I wanted to discuss the results of NCLB, now that we’re leaving it behind and moving on to what Obama calls ‘Race to the Top’. I started with a Google search for stories, data, apocryphal results. By the time I read the heading and the first few sentences, I could tell if it would be pro or con. Whatever stories were available or data out there, it would end up proving the author’s purpose in their article. See if you agree:
abysmal, ‘the realities left behind’, crucial, –these are all hyperbolic words, emotional statements, intended to insight feelings in lieu of necessary data
released the data’, ‘accountability system’, ‘we have a lot more work to do’, –these are denotative words (not intended to draw on emotion), fact-based, good-with-the-bad approach
The following two stories draw dramatically different conclusions from President Bush’s No Child Left Behind Act. See which word grouping you think they belong to:
How Communities, Parents and Students Assess the Impact of the NCLB Act 2004 – 07: The Realities Left Behind
- NCLB has been imposed on a public school system that remains unequal. From one end of the country to another, witnesses described inequities in resources that made the federal mandates not only onerous but also exceedingly unfair. Moreover, the failure of policymakers to increase the capacity of state education agencies and districts to carry out reforms has allowed them to avoid responsibility and accountability. While these inequities stem from state and district policymaking, the federal government can leverage incentives or Title I formulas to encourage the reduction of disparities in resources between districts and schools.
- NCLB rests on a faulty measurement capacity. The quality and reliability of tests need improvement. In addition, the public wants a broader purpose for assessment systems. Beyond the acquisition of basic skills, assessment systems should measure student and school achievement in other areas, including fostering of citizenship, preparation in “soft skills” valued by employers and colleges alike, and the development of all talents, from technical to artistic. Admittedly, some of these aspects are not easily measured, but that should not be an excuse for ignoring them or minimizing their importance to student success.
By Lori Higgins
Free Press Education Writer
Fewer schools are failing to meet state and federal academic goals, more are earning As, and more are pulling themselves out of trouble. That’s the story behind the release today of state report cards for every public school in Michigan.
- The number of schools that met the academic goals rose from 3,003 last year to 3,147 this year.
- The number of schools receiving As on their state report cards rose from 1,526 to 1,680.
- More than 35 schools that have been consistent failures managed to show enough improvement in the last two years that they are safe from sanctions. Sixteen of those schools are located in Macomb, Oakland and Wayne counties.

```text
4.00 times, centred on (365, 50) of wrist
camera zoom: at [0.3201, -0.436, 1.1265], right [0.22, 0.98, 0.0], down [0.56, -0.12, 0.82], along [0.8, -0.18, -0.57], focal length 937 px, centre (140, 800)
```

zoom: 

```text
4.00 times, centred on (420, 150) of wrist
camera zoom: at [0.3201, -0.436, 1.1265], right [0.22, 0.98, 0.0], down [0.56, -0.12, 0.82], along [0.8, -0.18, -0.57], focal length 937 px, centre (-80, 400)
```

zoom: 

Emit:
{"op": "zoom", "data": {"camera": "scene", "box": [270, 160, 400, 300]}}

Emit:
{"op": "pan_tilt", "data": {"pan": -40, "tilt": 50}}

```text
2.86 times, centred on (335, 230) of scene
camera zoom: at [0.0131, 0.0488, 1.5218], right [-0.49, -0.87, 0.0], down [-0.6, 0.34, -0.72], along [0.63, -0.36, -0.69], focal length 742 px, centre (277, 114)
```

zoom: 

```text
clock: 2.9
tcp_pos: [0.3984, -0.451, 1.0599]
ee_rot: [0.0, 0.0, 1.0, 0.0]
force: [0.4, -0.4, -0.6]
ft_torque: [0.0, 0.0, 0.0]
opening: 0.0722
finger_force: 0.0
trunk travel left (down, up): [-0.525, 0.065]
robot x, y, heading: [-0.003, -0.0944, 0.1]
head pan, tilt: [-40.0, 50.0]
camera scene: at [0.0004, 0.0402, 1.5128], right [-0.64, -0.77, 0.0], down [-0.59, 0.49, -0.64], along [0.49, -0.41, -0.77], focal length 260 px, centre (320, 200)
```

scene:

- The number of schools that fail to meet the standards because of the performance of minority, economically disadvantaged, special education and limited English speaking students is on the decline.

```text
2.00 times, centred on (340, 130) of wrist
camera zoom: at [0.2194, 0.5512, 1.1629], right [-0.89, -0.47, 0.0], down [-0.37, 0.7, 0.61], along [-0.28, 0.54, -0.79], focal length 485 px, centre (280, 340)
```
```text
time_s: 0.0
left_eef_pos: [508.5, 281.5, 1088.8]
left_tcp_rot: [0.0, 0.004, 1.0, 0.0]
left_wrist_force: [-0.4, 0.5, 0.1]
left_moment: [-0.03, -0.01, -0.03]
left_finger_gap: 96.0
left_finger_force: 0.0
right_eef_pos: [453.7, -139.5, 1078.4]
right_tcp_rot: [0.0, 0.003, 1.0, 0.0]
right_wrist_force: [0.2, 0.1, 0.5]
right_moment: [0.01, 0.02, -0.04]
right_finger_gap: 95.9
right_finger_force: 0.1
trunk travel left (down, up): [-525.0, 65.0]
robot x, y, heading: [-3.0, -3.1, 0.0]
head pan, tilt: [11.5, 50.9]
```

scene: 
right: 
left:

- Of the 524 schools statewide that didn’t meet the academic goals, about 100 are located in Detroit Public Schools and another 142 are in the tri-county area.
It’s a tale of two debate techniques, one inductive and one deductive. Read the data and draw your conclusions or read the accept the reviewer’s early-stated conclusion and see how they arrived at their end point. If you’re pro NCLB, you’d say those against didn’t look at the data. If you’re against NCLB, you’d say the reporting agencies ‘taught to the test’–twisted the data to fit your needs.
How do we know if the program worked or not? It comes down to us, as citizens soldiers of the American political system, just trying to give our kids a better life than we had. We believe education will do that. Most of us like our schools, but think the rest of them suck.
New administration. New ideas. Here comes Obama’s Race to the Top:
— Rich Pedroncelli/AP
Gov. Arnold Schwarzenegger’s decision to call a special session to better position California for Race to the Top funds may be the highest-profile test yet of whether proposed federal requirements for the coveted grants are likely to significantly reshape state policy.
The Republican governor last month directed the Democratic-controlled California legislature to consider enacting a package of education redesign measures—including scrapping a law blocking the state from linking student and teacher data—in hopes of improving the state’s competitive posture.
Under draft criteria for the Race to the Top Fund, released July 23, states that have such a data “firewall” on the books would be automatically disqualified from getting a portion of the $4.35 billion fund, which was created under the American…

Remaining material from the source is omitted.